# [Selected extract]
From Kirkus Reviews:
Stanley, a free-lance journalist from Portland, Oregon, chronicles her three-week sojourn as a fly on the wall in the labor-and-delivery unit of Oregon Health Services Univ. Hospital, a.k.a. ``Pill Hill.'' Stanley chose OHSUH because of its huge volume of patients (250 babies born each month), its state-of-the-art fertility clinic and high-risk-pregnancy facilities, its staff--caring and compassionate to a one, from her description--and its mixed clientele: a few paying patients, a great many indigent women. Daughters impregnated by their fathers, 13-year-olds raped by mothers' boyfriends, drug addicts whose fetuses somersault in their wombs on the ultrasound screen--all are familiar presences on Pill Hill. Stanley gives brief profiles of the dramatis personae: Lily Pratt, a prospective first-time mother who faces an extremely high- risk delivery because of her weight of 468 pounds; Julie O'Brien, about to give birth to a child she knows will be deformed and will probably die; ``Animal'' and Harriet Grackle, an endearing though raffish biker couple--to name just a few. Life and death, blood and tears, and every other bodily humor or product--all are here in faithful detail. In fact, too faithful detail--much of the dramatic impact is dulled by Stanley's attempt to render such a vast cast of characters and describe every Betadine scrub, every Mityvac suctioning, every sugar binge in the staff room. The larger issues challenging obstetrics today--malpractice, maternal drug-abuse, widespread lack of medical insurance, lack of affordable prenatal care for the poor, fertility problems of older two-career couples, parents' sense of entitlement to a ``perfect'' baby--are touched upon but ultimately overshadowed by minutiae. Superficial, then, but, for fans of medical drama, still a roller-coaster ride with plenty of peaks and plunges. -- Copyright ©1992, Kirkus Associates, LP. All rights reserved.

# [Dataset excerpt]
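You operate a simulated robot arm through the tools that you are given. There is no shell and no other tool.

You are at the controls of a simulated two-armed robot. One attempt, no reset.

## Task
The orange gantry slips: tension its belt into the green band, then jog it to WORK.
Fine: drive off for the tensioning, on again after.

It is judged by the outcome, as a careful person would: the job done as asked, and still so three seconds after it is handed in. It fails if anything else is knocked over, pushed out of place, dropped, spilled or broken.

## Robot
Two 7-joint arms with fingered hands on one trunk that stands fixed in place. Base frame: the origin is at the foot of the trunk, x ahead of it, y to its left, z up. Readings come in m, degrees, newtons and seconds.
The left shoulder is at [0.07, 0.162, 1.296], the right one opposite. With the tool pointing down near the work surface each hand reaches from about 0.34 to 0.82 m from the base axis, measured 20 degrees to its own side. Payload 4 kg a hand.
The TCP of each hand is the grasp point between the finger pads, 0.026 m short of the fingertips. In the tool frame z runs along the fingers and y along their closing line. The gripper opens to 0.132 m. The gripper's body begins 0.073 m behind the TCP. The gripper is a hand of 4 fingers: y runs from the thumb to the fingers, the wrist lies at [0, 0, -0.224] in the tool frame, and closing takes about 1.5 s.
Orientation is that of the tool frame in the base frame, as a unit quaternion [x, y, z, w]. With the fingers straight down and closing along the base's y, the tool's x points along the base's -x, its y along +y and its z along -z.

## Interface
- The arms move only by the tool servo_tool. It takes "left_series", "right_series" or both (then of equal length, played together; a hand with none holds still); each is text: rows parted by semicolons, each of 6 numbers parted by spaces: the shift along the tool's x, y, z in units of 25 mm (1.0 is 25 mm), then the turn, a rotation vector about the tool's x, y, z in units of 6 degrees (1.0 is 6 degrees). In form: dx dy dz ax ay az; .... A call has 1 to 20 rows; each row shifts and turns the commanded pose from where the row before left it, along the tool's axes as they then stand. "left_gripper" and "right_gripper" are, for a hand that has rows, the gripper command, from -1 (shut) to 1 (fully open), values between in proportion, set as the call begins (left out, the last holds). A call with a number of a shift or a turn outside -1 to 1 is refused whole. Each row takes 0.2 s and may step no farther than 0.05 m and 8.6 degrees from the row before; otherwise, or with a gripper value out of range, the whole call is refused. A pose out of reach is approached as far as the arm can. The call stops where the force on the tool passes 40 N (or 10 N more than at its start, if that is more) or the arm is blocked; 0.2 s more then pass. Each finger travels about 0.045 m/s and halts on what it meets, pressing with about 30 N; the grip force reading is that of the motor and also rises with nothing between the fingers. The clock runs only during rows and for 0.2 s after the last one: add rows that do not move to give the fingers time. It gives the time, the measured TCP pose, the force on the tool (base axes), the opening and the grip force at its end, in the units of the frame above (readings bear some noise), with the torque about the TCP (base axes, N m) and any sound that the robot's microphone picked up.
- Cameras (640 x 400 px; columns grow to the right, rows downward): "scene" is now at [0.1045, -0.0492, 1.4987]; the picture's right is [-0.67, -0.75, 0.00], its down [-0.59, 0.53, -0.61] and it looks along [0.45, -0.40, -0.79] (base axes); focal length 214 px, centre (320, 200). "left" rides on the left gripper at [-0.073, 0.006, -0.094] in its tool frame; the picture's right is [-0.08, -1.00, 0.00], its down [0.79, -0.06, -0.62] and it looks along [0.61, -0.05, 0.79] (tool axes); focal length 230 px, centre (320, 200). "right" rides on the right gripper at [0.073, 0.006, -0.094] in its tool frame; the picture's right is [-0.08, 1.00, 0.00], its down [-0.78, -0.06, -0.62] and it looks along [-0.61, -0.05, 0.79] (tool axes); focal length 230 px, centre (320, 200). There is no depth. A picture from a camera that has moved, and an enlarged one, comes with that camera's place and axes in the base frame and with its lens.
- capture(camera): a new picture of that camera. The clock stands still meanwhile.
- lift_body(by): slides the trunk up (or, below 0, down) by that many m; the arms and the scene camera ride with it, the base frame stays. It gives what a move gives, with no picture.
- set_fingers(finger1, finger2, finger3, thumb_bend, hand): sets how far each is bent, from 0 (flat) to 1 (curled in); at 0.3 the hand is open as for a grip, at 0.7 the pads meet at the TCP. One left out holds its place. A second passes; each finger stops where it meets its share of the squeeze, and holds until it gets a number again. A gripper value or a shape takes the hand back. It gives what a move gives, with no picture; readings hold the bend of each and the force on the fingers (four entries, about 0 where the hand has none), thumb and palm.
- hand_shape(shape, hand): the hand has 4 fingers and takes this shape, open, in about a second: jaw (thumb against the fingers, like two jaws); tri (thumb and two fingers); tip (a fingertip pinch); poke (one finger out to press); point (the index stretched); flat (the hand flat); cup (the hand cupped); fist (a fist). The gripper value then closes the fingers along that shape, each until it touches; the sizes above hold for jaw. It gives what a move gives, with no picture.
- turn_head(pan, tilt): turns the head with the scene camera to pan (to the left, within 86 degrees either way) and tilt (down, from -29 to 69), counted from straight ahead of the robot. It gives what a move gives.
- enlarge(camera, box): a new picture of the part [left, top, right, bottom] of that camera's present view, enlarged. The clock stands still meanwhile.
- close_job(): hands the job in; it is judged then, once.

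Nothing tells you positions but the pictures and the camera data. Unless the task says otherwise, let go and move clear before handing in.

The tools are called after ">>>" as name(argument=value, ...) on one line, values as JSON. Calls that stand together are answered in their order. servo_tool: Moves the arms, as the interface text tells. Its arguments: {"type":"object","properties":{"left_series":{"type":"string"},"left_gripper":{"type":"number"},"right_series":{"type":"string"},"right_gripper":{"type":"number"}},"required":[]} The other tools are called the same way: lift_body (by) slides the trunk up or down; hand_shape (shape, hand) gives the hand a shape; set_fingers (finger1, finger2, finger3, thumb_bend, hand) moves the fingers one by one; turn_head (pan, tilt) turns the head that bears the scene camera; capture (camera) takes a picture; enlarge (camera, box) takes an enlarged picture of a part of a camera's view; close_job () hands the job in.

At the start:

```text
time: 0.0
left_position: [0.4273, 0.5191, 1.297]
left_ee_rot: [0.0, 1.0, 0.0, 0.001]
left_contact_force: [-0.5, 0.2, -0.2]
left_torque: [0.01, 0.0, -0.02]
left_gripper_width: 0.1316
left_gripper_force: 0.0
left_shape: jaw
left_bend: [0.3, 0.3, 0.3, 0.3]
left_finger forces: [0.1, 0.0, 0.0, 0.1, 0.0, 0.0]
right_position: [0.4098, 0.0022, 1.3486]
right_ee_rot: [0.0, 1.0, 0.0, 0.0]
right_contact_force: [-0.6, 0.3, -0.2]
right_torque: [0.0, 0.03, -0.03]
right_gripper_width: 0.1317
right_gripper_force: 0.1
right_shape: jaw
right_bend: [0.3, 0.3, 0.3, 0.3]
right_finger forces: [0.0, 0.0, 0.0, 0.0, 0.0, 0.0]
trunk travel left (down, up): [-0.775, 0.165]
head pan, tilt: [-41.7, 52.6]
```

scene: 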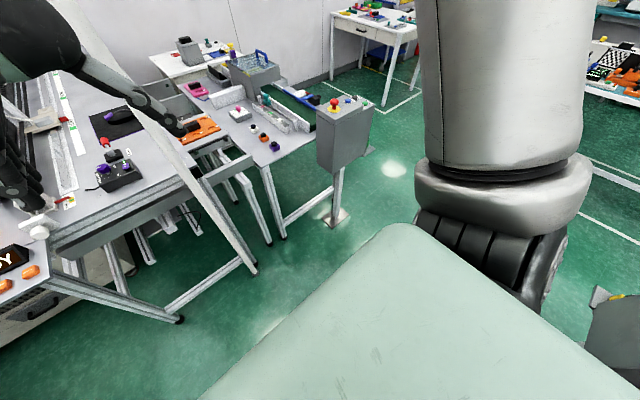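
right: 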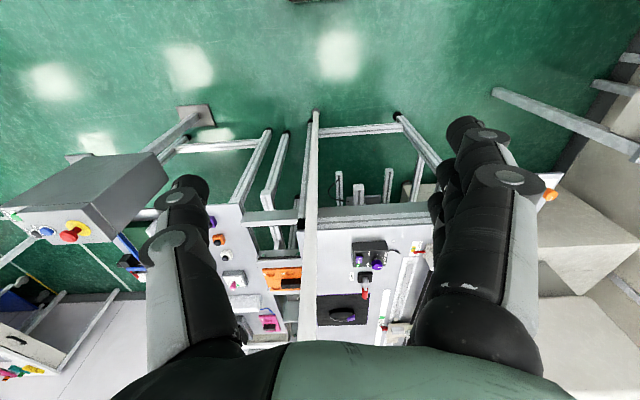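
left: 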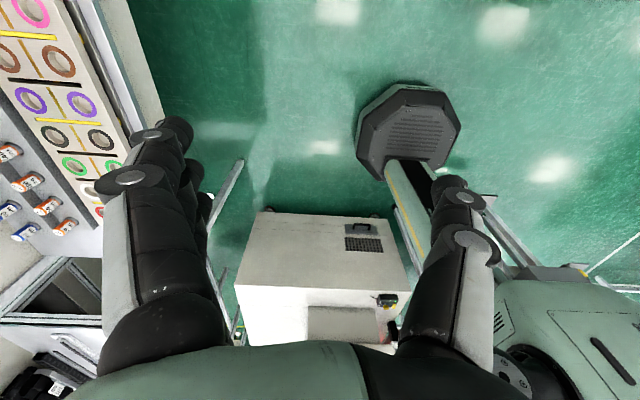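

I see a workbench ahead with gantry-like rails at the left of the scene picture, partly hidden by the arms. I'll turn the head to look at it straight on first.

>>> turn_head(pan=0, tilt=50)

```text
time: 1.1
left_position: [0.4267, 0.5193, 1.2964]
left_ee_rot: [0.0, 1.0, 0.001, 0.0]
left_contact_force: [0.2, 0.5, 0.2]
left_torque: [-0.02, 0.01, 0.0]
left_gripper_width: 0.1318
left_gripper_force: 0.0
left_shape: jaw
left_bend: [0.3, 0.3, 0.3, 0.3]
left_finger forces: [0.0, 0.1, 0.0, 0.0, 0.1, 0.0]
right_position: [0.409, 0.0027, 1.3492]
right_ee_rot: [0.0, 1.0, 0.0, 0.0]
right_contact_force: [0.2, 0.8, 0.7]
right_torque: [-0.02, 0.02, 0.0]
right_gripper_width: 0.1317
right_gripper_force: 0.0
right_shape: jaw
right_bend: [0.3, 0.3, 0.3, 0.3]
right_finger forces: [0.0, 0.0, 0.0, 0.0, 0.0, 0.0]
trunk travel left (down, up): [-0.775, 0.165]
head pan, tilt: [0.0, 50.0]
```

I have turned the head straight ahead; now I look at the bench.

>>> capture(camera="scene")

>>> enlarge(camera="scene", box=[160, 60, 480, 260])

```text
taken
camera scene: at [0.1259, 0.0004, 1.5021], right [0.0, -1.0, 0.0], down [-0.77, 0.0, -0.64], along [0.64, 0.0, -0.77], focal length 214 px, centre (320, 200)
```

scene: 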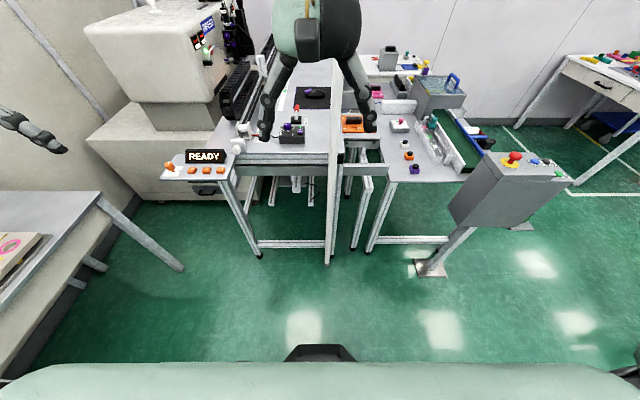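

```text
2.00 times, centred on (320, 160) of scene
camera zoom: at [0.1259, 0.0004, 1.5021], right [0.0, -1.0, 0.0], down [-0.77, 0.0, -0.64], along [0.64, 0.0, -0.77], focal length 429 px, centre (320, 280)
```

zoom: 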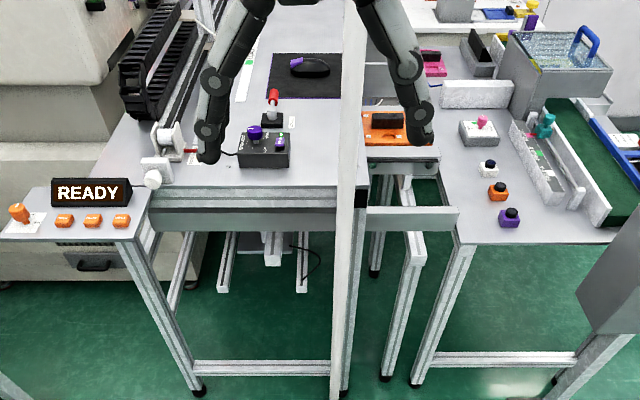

# [Set problem]
Pick up the selected extract at the point where it stops and go on.

# [Task output]
From Library Journal:
Written by a journalist who followed the action on a busy university hospital maternity ward for three weeks, this book chronicles the true stories of doctors, nurses, students, and patients. Each month about 250 babies are born to low-income women, many of whom have had no prenatal care. Some are drug addicted or abused, while others are middle-class women who have had in vitro fertilization at the clinic. In an episodic but engrossing format, Stanley paints a vivid picture of the ward's various traumas and triumphs, and she details, almost too vividly, the medical procedures. She also brings in the human drama of personnel and patients. Recommended for collections where medical stories are popular.
- Barbara Kormelink, Bay Medical Ctr. Lib., Bay City, Mich.